** Start DATA LINES **

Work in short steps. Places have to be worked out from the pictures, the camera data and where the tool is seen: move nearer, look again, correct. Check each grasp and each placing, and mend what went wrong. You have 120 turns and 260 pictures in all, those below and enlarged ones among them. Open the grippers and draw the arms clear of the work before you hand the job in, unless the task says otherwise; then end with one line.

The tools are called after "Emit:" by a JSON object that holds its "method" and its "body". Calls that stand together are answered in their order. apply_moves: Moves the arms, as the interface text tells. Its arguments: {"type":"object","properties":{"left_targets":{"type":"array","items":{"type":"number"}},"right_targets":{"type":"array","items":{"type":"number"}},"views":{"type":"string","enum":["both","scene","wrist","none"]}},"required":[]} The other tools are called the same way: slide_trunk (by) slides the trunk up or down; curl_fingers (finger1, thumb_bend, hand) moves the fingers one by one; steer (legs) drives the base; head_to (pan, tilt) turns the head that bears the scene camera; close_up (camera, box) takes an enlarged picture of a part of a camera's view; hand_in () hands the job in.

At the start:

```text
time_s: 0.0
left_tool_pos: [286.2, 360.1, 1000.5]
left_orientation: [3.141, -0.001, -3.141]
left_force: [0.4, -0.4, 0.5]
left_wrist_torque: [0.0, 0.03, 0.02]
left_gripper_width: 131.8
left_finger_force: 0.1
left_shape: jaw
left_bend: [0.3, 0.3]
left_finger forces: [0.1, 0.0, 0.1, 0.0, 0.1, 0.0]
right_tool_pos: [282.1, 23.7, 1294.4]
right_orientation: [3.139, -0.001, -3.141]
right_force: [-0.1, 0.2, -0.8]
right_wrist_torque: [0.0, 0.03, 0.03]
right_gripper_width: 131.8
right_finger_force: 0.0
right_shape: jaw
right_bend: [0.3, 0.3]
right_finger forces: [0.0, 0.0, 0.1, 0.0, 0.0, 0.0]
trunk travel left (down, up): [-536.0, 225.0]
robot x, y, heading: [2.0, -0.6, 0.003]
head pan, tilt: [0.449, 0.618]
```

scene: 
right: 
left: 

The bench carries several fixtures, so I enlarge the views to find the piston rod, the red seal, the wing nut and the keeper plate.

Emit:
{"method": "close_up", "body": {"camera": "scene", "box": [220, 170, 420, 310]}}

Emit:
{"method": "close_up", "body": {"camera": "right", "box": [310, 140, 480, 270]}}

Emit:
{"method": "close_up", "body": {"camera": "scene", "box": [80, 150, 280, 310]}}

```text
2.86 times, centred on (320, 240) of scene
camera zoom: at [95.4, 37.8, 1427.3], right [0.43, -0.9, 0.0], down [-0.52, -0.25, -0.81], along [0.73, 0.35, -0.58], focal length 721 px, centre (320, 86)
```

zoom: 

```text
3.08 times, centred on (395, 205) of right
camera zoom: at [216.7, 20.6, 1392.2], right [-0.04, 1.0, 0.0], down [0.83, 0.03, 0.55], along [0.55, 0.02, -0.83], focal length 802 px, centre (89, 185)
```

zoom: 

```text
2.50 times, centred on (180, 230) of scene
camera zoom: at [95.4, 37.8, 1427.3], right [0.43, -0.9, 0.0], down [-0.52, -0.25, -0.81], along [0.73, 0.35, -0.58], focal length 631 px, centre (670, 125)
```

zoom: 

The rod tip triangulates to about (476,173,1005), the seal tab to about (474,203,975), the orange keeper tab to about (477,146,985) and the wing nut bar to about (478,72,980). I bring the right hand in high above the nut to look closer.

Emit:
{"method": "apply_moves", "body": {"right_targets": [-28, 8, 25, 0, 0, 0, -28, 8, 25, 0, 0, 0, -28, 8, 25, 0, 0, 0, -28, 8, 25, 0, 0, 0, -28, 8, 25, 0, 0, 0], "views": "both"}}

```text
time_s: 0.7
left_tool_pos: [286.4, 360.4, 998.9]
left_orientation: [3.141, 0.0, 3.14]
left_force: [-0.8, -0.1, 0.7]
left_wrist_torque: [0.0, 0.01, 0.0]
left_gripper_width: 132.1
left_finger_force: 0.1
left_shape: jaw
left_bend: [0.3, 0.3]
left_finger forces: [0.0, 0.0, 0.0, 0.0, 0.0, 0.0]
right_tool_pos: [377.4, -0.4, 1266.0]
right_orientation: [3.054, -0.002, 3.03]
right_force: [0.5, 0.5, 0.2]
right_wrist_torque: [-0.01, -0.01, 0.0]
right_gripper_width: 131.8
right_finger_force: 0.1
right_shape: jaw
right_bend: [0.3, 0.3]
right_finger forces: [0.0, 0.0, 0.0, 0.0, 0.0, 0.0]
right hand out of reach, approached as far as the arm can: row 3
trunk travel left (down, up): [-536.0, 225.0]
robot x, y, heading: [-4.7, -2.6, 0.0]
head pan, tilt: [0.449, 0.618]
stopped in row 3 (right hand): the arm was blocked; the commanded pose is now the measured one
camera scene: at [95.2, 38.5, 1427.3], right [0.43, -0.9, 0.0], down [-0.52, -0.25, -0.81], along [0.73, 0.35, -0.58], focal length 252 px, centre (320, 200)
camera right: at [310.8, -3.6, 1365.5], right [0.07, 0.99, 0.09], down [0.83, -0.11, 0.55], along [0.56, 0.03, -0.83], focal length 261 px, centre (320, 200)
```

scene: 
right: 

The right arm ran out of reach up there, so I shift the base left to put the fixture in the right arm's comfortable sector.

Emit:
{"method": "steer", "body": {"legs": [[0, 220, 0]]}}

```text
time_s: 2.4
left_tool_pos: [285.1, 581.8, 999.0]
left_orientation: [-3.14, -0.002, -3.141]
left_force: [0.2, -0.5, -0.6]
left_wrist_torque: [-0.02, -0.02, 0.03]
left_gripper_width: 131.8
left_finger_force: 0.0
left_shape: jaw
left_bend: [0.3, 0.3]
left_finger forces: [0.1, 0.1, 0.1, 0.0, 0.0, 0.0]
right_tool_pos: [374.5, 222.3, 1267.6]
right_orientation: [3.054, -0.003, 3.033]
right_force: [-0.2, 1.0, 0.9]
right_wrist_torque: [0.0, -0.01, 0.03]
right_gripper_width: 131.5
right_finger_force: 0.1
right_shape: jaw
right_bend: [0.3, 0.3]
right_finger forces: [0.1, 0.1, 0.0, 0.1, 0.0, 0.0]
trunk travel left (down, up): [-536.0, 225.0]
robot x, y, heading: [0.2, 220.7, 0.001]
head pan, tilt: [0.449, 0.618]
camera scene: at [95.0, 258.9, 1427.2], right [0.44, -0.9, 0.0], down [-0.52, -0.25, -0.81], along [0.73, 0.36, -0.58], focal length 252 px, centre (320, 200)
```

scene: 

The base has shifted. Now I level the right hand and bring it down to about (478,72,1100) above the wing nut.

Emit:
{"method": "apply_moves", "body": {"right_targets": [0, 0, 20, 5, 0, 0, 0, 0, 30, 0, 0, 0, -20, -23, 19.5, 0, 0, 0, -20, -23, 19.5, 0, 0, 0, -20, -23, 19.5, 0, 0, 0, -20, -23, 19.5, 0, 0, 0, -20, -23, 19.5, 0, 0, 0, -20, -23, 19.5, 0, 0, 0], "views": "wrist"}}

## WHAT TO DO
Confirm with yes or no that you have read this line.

** End DATA LINES **

Look through the data above. Each line containing the word "times" needs to be copied.

## RESPONSE
2.86 times, centred on (320, 240) of scene
3.08 times, centred on (395, 205) of right
2.50 times, centred on (180, 230) of scene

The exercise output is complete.